Harps were blue-bloods, they were from the leafier areas of the city and fancied themselves. The Ogs were street toughs playing to the edge and often over it. These were games a neutral could get their teeth into.

Because there were two high quality teams in the city it raised the standard for both sides. It created huge interest in GAA and, in terms of crude mathematics, it allowed more men of playing age to get the opportunity pull on a senior jersey and represent ‘their’ people.

Now, it goes without saying that Armagh Gaels are some of the finest you will ever find, but you can’t tell me that the man from Armagh loves his GAA so much more than the man from Omagh, Letterkenny or Enniskillen.

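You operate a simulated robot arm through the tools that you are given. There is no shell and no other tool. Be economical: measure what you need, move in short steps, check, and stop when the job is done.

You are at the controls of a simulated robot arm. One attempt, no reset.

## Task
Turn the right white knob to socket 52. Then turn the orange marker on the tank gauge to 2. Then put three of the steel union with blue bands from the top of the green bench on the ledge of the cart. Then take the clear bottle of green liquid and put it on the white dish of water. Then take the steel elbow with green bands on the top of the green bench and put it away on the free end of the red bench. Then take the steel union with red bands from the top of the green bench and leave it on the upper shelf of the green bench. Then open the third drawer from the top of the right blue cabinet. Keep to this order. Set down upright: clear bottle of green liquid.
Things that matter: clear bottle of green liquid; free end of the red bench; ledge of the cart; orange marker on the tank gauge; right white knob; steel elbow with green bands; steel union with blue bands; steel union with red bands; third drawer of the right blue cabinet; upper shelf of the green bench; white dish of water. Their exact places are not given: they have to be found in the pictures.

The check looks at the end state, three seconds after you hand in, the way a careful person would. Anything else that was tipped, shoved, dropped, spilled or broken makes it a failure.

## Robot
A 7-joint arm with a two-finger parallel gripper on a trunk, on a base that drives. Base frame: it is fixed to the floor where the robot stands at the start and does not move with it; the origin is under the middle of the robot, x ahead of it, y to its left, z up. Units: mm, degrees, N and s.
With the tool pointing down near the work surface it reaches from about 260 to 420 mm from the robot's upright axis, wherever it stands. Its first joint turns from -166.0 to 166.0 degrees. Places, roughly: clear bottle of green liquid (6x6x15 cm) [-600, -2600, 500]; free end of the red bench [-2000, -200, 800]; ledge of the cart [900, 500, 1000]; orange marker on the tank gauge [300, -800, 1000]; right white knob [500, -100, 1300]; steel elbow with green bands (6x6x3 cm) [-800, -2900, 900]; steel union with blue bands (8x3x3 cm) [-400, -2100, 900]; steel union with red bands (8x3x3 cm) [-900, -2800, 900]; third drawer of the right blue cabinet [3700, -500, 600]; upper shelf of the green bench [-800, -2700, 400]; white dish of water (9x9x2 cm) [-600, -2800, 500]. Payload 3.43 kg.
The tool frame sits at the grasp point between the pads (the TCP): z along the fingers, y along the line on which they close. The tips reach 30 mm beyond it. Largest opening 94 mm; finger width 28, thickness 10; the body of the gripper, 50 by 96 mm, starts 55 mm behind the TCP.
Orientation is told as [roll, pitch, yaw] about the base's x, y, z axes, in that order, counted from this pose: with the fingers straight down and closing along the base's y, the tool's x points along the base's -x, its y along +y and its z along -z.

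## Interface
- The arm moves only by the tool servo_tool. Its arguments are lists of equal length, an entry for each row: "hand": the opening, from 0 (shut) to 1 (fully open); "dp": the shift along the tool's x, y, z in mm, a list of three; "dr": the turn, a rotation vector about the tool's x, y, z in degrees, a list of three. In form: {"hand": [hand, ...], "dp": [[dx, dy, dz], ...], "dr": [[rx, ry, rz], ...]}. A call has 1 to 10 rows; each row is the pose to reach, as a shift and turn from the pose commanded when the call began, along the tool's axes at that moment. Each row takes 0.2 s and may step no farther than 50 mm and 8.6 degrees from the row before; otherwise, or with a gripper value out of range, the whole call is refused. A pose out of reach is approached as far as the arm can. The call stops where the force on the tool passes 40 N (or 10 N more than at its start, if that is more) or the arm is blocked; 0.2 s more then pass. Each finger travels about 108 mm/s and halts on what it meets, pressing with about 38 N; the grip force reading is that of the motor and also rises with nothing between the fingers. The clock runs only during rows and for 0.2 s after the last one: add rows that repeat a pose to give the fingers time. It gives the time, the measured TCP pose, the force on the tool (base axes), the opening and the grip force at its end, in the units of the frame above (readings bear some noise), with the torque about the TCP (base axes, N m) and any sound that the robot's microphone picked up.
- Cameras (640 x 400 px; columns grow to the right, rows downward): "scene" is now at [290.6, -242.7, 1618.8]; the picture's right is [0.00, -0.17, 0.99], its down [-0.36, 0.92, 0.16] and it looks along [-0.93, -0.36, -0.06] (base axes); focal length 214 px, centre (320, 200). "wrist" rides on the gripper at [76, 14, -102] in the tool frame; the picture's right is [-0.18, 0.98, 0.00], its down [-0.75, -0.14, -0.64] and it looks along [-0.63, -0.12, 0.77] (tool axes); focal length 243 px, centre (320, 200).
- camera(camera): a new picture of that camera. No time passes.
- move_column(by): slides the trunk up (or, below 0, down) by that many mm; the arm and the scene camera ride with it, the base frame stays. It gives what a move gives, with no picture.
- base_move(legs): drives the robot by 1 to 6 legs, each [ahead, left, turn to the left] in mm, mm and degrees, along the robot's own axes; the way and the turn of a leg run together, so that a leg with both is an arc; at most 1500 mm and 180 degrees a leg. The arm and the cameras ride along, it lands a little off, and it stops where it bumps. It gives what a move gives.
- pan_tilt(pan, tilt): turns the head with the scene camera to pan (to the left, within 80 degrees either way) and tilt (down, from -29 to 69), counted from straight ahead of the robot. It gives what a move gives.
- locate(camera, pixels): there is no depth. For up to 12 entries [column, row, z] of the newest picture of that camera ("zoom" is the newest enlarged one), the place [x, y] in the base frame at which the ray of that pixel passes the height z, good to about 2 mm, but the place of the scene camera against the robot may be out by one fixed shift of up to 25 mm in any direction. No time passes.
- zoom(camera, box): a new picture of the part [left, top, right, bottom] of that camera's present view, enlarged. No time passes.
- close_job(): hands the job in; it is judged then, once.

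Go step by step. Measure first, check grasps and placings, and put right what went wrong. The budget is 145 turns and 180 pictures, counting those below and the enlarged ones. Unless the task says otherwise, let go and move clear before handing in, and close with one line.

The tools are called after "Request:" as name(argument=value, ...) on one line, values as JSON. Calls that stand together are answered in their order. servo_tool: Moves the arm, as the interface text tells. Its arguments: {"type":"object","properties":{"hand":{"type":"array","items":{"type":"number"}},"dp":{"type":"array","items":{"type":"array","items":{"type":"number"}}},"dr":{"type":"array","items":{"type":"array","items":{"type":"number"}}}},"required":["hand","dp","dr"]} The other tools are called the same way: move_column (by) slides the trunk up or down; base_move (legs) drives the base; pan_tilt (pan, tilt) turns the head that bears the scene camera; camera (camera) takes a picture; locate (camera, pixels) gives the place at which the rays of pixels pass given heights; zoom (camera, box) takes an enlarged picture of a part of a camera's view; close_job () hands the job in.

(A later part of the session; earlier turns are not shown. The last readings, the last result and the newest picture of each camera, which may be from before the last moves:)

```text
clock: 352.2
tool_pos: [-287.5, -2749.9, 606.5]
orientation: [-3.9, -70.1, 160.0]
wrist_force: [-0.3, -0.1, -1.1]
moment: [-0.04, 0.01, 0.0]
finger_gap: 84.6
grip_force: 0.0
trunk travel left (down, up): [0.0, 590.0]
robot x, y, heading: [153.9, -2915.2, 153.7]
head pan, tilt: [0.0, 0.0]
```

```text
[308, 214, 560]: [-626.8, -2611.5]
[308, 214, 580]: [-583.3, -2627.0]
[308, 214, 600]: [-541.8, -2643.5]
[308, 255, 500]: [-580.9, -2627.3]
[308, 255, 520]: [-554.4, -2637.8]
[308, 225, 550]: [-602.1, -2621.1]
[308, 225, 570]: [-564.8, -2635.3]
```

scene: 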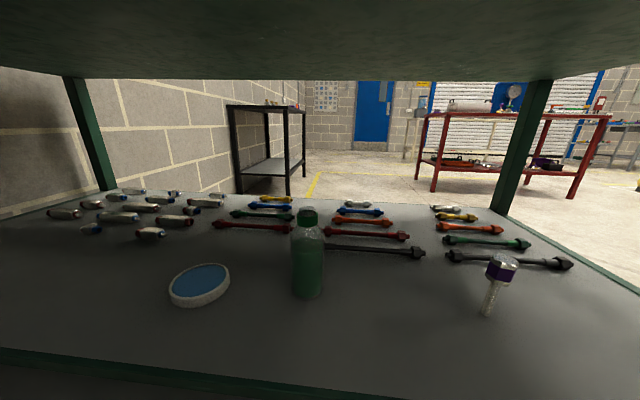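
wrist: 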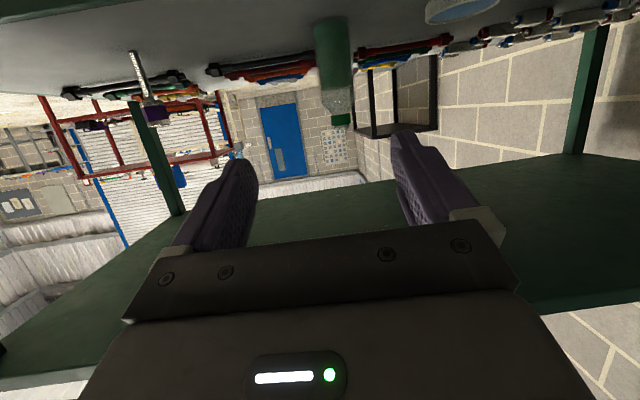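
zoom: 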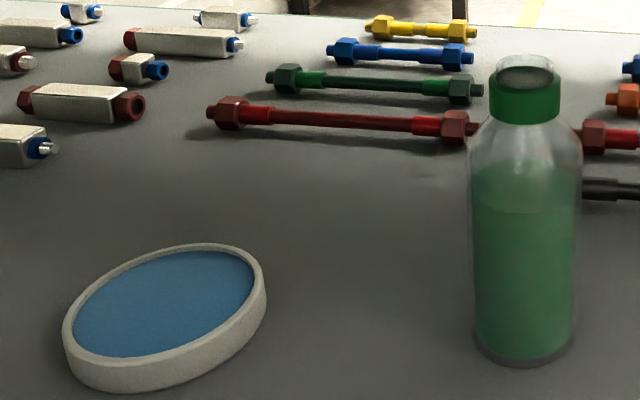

The GAA has plans in place for Belfast, and we all hope that those meet with success. However, there is lower hanging fruit outside of the provincial capital when it comes to promoting GAA in urban settings.

Armagh shows that a population of 5,000 is more than enough to serve as a catchment for a healthy club in an urban area.

However, the Letterkenny example shows that relying on big-hearted local people to drive the thing might be a nice idea, but it’s not effective. Ulster GAA needs to seriously look at going in and setting up brand new clubs and pump-priming their growth. As Armagh shows, the rewards are well worth the noses knocked out of joint.